- TEXT TO READ
Alec Covin - Deux et demi

Nous attendions tous avec impatience la suite et fin de la trilogie des Loups de Fenryder. Un an est passé sans qu'Alec Covin ne nous livre notre dose annuelle. Mais il est de retour enfin… Mais pas avec le livre que nous pensions.

Deux et demi, ou le roman du Diable est un tournant dans la carrière de ce jeune écrivain. Et ce pour plusieurs raisons. Mais déjà voyons un peu ce que nous raconte ce roman. Il est question de deux femmes qui ont fait le choix de s'isoler totalement pour que l'une d'elles recouvre l'imagination et la passion de son métier d'écrivain. Amantes, elles vont en profiter pour profiter pleinement de cette maison de rêve en pleine forêt de Fontainebleau. Imaginez la scène. Une maison à l'écart de tous, et de toute autre habitation. Une bâtisse récente faite de pierre et de baies vitrées avec une piscine dans laquelle on peut se baigner sans craindre les regards de curieux. Grace, l'auteure, et Kate, son amante, vont vivre heureuse. Et la fièvre de création va s'éprendre de Grace. Tout pourraient aller parfaitement pour ces deux jeunes femmes amoureuses. Un décor digne de l'Eden, et Grace retrouve son plaisir à écrire. Seulement voilà. Elles ne sont pas deux dans cette maison. Un personnage s'invite sans prévenir. Et il emmène avec lui ses amis. Ce ne sont pas forcément des visites agréables.

- TASK DIRECTIONS
Retype the section of the text to read that opens with "Alec Covin - Deux" and closes with "que nous pensions.".

- PROVIDED DATA
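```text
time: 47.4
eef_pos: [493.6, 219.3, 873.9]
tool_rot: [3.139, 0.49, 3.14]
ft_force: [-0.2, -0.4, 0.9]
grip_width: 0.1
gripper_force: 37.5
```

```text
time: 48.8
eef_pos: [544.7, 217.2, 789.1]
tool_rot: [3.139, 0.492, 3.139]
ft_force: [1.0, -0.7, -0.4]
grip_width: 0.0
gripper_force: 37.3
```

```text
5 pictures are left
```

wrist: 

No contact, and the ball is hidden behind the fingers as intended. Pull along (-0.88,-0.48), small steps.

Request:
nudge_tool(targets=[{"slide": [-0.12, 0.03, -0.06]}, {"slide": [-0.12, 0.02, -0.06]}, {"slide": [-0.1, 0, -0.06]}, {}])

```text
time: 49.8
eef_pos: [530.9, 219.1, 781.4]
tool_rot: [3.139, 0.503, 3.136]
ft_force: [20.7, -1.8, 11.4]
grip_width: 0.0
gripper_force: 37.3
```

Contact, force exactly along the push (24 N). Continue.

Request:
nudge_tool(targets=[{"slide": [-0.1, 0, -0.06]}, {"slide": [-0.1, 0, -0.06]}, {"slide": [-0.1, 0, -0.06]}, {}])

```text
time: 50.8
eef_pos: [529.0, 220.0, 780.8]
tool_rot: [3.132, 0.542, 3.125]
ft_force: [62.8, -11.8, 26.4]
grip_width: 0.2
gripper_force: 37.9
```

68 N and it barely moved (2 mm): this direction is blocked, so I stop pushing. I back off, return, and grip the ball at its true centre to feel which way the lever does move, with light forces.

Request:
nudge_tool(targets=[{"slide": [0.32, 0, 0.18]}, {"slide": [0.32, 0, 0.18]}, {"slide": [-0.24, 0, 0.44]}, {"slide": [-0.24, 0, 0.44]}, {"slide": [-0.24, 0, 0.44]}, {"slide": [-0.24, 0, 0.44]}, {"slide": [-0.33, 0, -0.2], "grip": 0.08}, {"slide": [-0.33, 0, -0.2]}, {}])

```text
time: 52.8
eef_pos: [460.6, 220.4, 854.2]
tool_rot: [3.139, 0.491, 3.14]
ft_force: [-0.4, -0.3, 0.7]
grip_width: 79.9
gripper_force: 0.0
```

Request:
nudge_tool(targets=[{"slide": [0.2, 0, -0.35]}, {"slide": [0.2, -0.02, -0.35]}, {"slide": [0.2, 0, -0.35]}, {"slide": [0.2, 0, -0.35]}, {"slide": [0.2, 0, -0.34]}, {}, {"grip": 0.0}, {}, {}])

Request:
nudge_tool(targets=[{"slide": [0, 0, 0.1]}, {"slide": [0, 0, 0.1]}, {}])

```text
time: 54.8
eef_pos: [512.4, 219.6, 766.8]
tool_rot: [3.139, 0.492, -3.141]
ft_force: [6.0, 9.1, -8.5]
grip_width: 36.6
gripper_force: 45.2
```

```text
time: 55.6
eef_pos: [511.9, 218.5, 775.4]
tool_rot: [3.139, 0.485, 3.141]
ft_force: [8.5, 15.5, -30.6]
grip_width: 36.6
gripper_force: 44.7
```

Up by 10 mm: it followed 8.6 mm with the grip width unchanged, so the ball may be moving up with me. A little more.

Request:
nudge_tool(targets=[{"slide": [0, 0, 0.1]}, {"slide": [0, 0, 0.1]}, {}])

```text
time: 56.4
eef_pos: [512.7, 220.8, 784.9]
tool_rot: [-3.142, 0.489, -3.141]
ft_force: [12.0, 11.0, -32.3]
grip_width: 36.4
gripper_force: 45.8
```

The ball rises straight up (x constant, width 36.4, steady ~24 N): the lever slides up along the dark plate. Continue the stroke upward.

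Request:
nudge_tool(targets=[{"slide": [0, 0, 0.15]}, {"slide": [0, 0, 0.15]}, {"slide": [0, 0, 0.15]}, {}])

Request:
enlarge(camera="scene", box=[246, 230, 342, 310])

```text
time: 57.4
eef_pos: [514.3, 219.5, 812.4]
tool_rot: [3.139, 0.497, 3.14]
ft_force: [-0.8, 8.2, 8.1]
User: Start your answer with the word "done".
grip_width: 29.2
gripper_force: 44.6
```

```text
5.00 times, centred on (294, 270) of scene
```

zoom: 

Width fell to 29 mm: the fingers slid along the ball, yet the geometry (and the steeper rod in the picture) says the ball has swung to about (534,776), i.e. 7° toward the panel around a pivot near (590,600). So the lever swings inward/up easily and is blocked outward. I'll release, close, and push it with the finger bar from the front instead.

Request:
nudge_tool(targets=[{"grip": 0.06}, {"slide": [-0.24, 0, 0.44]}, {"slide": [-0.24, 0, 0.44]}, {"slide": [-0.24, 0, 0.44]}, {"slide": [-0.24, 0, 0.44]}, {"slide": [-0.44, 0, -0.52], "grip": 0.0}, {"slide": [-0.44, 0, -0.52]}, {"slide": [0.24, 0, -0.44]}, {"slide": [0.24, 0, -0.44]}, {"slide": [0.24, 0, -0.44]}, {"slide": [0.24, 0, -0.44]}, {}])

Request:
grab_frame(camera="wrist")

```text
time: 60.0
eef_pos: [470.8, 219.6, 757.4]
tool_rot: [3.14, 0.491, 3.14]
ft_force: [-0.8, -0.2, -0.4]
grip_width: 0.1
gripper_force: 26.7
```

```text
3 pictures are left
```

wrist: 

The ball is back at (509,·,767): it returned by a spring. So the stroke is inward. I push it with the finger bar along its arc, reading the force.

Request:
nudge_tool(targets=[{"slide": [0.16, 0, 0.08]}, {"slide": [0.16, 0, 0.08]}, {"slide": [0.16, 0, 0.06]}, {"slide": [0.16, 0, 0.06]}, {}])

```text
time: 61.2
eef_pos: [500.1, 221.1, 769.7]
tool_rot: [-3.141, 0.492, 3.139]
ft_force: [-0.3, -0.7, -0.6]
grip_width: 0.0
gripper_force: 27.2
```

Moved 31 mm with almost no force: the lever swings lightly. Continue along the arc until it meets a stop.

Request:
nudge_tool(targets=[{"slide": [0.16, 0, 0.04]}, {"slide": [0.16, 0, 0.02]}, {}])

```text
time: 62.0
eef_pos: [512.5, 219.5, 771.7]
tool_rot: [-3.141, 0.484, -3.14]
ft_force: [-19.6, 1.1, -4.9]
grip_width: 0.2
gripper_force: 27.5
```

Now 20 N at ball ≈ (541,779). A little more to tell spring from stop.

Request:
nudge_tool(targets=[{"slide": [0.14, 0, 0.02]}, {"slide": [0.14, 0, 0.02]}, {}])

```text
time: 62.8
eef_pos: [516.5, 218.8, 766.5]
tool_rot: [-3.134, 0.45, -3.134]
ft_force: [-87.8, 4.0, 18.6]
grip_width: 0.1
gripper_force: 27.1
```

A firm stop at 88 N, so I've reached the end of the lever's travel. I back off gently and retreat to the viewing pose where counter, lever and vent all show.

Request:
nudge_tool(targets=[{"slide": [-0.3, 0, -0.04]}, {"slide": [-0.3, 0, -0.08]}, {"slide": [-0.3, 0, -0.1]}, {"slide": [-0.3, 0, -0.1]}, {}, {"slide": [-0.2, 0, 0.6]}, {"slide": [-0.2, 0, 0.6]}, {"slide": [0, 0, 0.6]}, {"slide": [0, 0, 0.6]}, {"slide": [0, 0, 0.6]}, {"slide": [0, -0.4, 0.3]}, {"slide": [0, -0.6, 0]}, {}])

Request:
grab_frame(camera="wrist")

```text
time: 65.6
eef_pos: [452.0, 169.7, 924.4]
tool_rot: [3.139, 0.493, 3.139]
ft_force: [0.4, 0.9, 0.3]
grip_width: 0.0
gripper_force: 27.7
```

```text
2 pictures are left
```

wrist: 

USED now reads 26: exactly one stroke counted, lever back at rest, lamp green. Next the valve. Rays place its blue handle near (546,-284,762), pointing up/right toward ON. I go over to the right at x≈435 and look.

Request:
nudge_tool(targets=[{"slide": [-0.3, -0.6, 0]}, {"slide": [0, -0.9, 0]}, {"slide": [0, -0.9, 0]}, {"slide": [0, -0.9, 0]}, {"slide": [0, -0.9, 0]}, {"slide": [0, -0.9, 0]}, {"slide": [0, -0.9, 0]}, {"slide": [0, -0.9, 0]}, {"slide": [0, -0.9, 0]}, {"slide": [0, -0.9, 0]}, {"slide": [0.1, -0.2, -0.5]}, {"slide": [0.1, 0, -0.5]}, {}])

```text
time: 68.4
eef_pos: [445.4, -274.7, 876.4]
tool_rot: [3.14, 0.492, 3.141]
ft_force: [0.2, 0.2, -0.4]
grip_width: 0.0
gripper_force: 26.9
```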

- ANSWER TO THIS EXERCISE
Alec Covin - Deux et demi

Nous attendions tous avec impatience la suite et fin de la trilogie des Loups de Fenryder. Un an est passé sans qu'Alec Covin ne nous livre notre dose annuelle. Mais il est de retour enfin… Mais pas avec le livre que nous pensions.